26 June 2018
Today’s decision by a Sudanese court to quash Noura Hussein’s death sentence and replace it with a five-year prison term for killing her husband in self-defence during an attempted rape must be a catalyst for a legal review in Sudan, said Amnesty International.
Noura Hussein was sentenced to death on 10 May 2018. Her husband, Abdulrahman Mohamed Hammad, suffered fatal knife wounds during a scuffle at their home after he had attempted to force himself on her with the help of three other men.
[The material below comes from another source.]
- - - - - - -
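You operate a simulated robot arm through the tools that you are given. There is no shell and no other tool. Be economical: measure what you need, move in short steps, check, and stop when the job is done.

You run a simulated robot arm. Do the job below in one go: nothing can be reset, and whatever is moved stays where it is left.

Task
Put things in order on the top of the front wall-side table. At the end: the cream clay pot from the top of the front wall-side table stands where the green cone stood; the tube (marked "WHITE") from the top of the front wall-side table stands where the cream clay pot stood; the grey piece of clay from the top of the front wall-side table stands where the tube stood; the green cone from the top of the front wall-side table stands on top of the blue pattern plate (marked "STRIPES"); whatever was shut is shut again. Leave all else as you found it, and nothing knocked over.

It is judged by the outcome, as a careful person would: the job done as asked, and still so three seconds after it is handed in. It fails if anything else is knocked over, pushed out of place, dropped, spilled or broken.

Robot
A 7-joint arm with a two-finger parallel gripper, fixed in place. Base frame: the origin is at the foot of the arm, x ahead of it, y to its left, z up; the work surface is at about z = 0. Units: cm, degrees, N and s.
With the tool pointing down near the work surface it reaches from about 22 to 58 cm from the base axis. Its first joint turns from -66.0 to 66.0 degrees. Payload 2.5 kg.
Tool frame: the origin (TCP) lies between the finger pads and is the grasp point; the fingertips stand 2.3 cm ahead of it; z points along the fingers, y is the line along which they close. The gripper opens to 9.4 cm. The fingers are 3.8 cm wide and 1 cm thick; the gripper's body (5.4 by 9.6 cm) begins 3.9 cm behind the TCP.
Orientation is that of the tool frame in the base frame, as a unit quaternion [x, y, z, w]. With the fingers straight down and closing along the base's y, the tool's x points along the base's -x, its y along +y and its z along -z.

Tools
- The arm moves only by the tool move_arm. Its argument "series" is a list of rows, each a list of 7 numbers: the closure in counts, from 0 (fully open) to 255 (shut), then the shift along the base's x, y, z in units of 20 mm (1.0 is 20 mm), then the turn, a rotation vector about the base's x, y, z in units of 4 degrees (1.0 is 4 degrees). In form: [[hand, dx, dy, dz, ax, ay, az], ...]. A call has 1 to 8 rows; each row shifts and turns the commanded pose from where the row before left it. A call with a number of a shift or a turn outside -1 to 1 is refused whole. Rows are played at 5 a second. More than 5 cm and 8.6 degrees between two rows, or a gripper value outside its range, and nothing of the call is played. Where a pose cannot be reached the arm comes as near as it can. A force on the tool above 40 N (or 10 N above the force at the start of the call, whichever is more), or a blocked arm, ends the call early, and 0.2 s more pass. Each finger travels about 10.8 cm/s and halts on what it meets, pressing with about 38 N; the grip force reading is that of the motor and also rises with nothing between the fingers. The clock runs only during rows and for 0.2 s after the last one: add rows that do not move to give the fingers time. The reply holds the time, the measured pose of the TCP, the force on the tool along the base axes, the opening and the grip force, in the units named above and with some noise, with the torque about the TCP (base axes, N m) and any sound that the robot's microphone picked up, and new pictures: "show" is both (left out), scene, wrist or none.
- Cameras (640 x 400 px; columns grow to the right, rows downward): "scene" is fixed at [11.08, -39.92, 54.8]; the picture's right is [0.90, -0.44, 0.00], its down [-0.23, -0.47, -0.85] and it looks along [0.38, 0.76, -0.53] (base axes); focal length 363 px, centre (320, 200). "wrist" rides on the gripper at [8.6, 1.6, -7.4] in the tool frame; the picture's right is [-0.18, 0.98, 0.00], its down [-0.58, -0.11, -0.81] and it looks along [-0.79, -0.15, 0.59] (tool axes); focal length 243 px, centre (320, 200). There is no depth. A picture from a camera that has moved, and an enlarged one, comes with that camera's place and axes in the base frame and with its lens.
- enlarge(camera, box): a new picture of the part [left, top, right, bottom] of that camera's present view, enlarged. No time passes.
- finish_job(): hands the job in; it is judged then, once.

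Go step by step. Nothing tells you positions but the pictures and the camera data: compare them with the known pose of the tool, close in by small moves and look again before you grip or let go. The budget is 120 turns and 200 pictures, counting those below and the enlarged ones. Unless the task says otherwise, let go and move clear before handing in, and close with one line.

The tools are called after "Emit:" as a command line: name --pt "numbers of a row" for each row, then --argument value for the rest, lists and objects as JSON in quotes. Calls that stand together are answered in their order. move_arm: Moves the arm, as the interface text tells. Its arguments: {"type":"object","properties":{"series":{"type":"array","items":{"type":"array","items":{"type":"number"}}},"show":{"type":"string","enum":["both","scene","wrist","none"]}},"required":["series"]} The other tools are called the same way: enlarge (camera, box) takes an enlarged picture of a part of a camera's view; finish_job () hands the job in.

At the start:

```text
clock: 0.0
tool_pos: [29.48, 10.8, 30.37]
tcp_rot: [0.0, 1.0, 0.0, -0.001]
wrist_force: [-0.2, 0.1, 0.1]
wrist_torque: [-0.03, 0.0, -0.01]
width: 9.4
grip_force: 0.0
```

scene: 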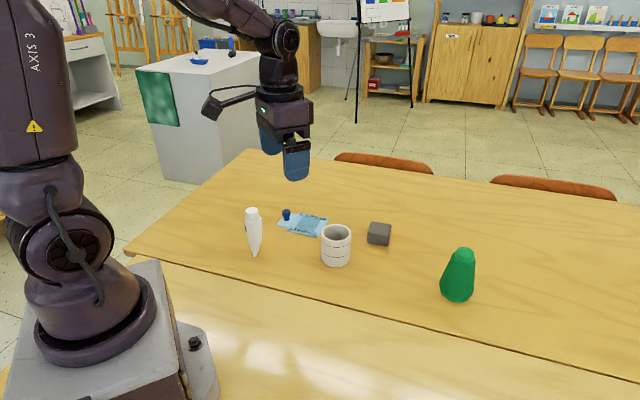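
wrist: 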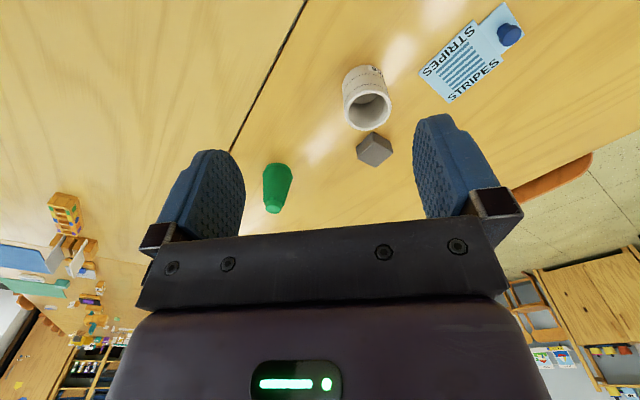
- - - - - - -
The revised sentence means she will spend five years in jail from the date of her arrest and will have to make a dia (blood money) payment of 337,500 Sudanese pounds (around US$8,400).
“While the quashing of this death sentence is hugely welcome news, it must now lead to a legal review to ensure that Noura Hussein is the last person to go through this ordeal,” said Seif Magango, Amnesty International’s Deputy Regional Director for East Africa, the Horn and the Great Lakes.
Noura Hussein was the victim of a brutal attack by her husband and five years’ imprisonment for acting in self-defence is a disproportionate punishment.
“The Sudanese authorities must take this opportunity to start reforming the laws around child marriage, forced marriage and marital rape, so that victims are not the ones who are penalized.”
Noura Hussein has been held in the Omdurman Women’s Prison in Sudan since May 2017.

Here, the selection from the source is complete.